The country’s center-left Labor government unveiled a number of policies that would make it more difficult for anybody to enter, including higher income levels and stricter English language proficiency criteria for international students and low-skilled workers.
After years of border closures, some 500,000 temporary migrants arrived in the nation in the past year. This is known as the post-pandemic boom.
The government believes its reforms — along with short-term trends — will bring the number closer to 250,000 in 2024-2025.
“We are going to make sure that we bring numbers back under control,” said Home Affairs Minister Clare O’Neil, sketching parts of a 100-page strategy seen by AFP.
Despite near-record employment rates, Australians are increasingly frustrated at soaring prices and an eye-watering real estate market.
Conservative think tank the Grattan Institute is among those who have linked high levels of immigration to rising rental and other costs.
O’Neil stressed that immigration was essential to Australia’s prosperity, describing foreign workers as the “special sauce” that had made Australia great.

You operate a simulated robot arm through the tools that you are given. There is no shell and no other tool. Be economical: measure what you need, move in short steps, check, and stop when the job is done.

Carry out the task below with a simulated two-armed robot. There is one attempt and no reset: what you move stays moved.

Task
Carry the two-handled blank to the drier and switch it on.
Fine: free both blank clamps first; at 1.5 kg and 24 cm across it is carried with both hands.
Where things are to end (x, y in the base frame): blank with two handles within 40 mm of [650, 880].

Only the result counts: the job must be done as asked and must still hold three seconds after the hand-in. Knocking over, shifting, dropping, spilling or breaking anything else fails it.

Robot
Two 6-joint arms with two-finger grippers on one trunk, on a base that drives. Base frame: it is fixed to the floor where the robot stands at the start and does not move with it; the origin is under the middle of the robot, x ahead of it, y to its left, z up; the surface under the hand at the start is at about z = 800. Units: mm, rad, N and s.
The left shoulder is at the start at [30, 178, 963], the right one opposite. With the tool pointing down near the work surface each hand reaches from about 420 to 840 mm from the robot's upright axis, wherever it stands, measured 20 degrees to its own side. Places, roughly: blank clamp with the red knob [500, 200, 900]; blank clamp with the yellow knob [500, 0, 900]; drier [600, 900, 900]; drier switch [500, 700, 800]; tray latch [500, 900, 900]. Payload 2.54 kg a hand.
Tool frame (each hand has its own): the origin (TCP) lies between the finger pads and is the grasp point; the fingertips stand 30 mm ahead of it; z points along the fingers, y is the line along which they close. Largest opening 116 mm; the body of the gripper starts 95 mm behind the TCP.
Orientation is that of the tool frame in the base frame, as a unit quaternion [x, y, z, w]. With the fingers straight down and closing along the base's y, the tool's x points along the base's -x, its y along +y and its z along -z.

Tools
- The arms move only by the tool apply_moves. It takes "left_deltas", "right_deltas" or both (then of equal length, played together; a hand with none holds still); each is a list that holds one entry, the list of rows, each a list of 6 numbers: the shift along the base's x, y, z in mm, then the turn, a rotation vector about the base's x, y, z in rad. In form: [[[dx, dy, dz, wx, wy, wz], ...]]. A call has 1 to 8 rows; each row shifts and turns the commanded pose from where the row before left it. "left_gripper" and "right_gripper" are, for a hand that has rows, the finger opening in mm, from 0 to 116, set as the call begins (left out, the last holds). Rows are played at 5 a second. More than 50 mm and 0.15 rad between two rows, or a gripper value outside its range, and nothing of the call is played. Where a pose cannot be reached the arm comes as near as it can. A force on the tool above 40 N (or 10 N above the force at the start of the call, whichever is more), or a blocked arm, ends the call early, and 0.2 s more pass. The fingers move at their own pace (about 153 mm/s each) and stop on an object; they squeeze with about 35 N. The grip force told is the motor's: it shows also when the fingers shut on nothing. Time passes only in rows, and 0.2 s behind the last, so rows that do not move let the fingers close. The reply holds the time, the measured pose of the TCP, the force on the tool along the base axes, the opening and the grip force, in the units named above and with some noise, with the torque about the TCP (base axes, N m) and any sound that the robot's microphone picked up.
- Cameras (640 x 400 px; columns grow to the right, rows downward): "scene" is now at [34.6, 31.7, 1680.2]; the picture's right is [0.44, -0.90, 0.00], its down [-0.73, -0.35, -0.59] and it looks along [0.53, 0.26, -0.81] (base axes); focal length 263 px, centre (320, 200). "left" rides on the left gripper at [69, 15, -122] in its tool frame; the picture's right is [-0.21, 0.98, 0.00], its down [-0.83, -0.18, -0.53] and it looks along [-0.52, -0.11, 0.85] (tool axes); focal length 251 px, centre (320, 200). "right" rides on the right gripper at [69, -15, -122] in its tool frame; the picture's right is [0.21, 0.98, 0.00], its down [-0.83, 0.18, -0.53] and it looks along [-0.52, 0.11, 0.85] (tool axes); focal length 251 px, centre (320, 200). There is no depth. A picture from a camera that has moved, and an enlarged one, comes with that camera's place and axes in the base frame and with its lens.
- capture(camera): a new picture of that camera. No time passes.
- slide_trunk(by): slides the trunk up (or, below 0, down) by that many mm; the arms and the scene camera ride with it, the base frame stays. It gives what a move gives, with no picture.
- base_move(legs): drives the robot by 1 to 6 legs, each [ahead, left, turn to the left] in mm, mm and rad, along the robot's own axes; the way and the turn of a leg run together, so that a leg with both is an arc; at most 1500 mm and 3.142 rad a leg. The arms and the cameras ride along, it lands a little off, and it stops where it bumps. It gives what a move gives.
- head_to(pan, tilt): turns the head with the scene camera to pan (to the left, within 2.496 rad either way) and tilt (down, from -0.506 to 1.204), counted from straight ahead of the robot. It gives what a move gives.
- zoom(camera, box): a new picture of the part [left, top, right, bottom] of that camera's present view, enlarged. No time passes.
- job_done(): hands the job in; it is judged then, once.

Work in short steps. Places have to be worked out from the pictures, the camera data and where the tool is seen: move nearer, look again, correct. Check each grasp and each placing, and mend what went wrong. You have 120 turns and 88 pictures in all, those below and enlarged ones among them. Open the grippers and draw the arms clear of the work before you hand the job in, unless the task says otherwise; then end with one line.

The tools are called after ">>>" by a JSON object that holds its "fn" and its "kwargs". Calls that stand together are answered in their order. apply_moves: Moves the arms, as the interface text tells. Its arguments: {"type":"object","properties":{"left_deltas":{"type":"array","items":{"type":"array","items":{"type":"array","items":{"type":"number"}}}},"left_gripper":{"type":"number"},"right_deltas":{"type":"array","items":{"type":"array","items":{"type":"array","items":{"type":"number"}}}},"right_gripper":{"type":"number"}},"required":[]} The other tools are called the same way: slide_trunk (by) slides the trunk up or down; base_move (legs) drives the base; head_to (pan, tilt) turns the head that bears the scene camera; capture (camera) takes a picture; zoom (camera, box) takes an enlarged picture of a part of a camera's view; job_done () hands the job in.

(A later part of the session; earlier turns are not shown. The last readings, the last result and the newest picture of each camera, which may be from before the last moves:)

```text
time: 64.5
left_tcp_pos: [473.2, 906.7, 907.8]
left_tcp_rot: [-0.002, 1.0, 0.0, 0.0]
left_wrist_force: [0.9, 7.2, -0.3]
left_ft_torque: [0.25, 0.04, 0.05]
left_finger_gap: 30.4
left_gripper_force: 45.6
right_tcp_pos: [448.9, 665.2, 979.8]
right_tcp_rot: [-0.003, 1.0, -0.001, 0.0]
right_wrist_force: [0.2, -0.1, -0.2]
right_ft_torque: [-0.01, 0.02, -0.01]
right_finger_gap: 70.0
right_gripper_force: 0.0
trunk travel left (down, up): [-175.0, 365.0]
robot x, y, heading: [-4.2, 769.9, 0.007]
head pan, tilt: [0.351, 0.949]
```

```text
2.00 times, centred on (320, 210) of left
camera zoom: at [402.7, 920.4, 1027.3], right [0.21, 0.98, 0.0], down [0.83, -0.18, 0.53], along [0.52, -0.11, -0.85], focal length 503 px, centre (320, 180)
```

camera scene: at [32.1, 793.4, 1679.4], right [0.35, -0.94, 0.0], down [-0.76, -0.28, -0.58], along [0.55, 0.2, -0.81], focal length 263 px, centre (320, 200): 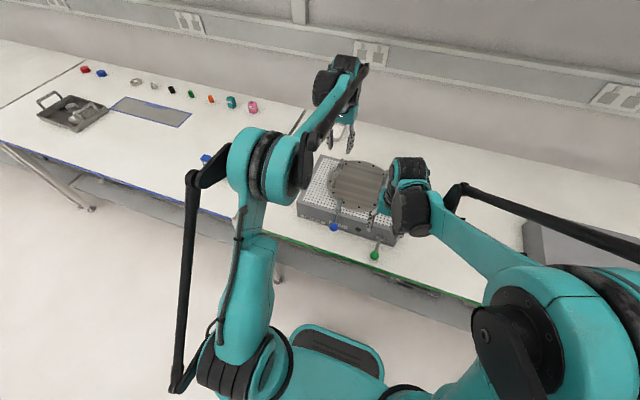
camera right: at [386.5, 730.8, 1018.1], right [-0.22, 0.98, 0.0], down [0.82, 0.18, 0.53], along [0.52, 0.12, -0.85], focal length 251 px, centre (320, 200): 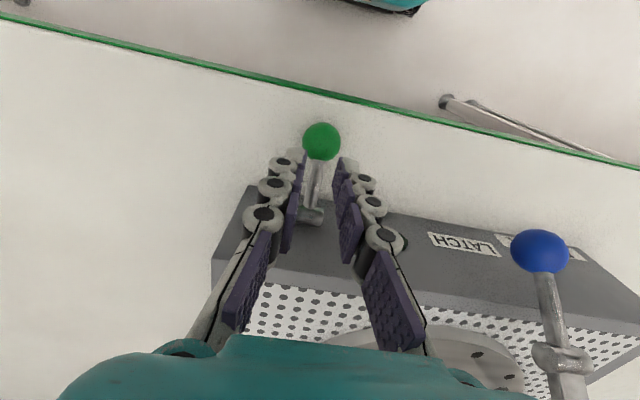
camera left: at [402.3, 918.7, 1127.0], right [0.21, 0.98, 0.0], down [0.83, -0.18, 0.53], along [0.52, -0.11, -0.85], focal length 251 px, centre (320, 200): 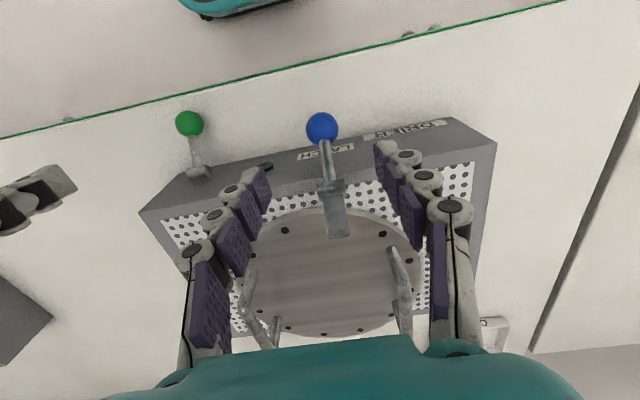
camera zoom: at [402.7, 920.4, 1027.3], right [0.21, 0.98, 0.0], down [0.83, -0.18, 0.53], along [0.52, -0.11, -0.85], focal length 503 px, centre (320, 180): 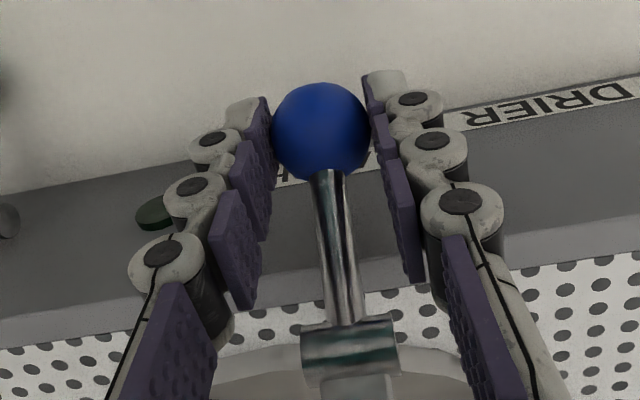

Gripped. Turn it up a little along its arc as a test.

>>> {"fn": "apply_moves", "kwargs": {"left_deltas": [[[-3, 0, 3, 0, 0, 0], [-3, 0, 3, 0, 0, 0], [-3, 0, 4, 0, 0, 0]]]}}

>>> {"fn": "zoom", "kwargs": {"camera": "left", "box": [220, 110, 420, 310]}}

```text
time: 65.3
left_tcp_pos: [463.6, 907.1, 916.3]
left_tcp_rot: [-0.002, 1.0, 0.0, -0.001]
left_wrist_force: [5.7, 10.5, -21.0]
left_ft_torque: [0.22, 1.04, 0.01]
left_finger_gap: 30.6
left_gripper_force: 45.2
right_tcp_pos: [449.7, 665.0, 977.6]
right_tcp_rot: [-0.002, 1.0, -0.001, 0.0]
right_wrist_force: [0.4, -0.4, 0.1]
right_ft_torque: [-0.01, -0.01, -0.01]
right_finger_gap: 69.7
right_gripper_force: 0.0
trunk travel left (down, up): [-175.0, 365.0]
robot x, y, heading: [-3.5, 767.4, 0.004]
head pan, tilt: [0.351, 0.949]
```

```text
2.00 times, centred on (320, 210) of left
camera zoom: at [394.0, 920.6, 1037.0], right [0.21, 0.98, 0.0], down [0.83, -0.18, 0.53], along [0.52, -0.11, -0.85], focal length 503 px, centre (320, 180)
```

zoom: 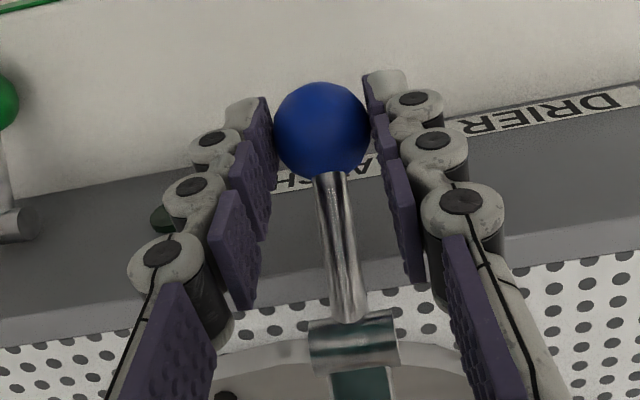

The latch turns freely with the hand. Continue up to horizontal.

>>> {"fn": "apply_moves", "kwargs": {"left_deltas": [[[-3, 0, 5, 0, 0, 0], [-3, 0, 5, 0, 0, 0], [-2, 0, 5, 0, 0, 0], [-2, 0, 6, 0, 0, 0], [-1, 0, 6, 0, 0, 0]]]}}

“Virtually everything that we have done as a country that’s truly mattered has involved asking the best and brightest from around the world to come and try to help us,” she said.

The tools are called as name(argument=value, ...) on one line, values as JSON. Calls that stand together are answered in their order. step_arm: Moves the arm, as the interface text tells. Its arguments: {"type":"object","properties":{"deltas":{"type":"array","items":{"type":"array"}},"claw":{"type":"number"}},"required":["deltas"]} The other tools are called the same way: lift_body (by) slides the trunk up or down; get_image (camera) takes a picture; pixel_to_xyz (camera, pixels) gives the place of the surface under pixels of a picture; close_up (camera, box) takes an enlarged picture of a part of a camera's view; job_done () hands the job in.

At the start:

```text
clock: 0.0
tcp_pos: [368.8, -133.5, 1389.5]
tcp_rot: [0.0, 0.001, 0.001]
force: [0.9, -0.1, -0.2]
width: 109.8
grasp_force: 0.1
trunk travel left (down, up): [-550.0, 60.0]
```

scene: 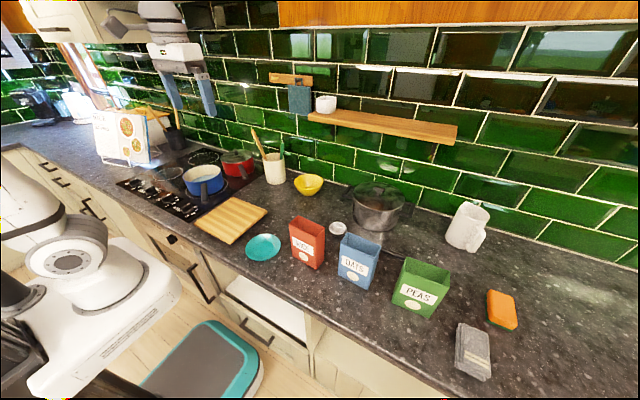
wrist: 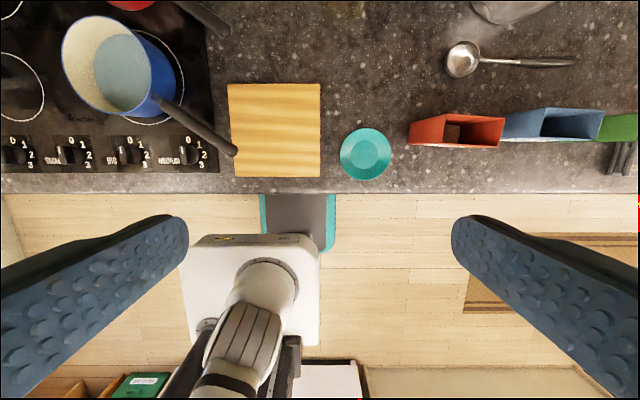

But nodding to growing public unease, she also vowed to “build a better-planned system around essential things like housing”.
Her government said on Sunday that it will drastically raise the costs charged to foreigners who purchase homes only to abandon them.
Certain parts of Sydney and Melbourne have seen a 25% increase in rental costs in the past 12 months.
Immigration historian Rachel Stevens of Australian Catholic University stated that the changes to immigration were “as much about politics as policy”.
She told AFP that it was false and ran the risk of scapegoating the 2.2 million individuals who have temporary visas by associating the rising expense of living with migration.
“They are separate things entirely,” she said, citing the impact of rising interest rates and surging markets after Covid lockdowns, among other factors.
“Whenever there is a scarcity of a resource, whether it’s jobs or housing, it’s a very common reaction for people in many countries to blame immigrants.”
Stevens suggested that the Labor government may have one eye on the conservative opposition’s rising poll numbers and elections expected by 2025.
“It polls well”, she said, but “it’s really dangerous and quite reckless to put it all on migrants”.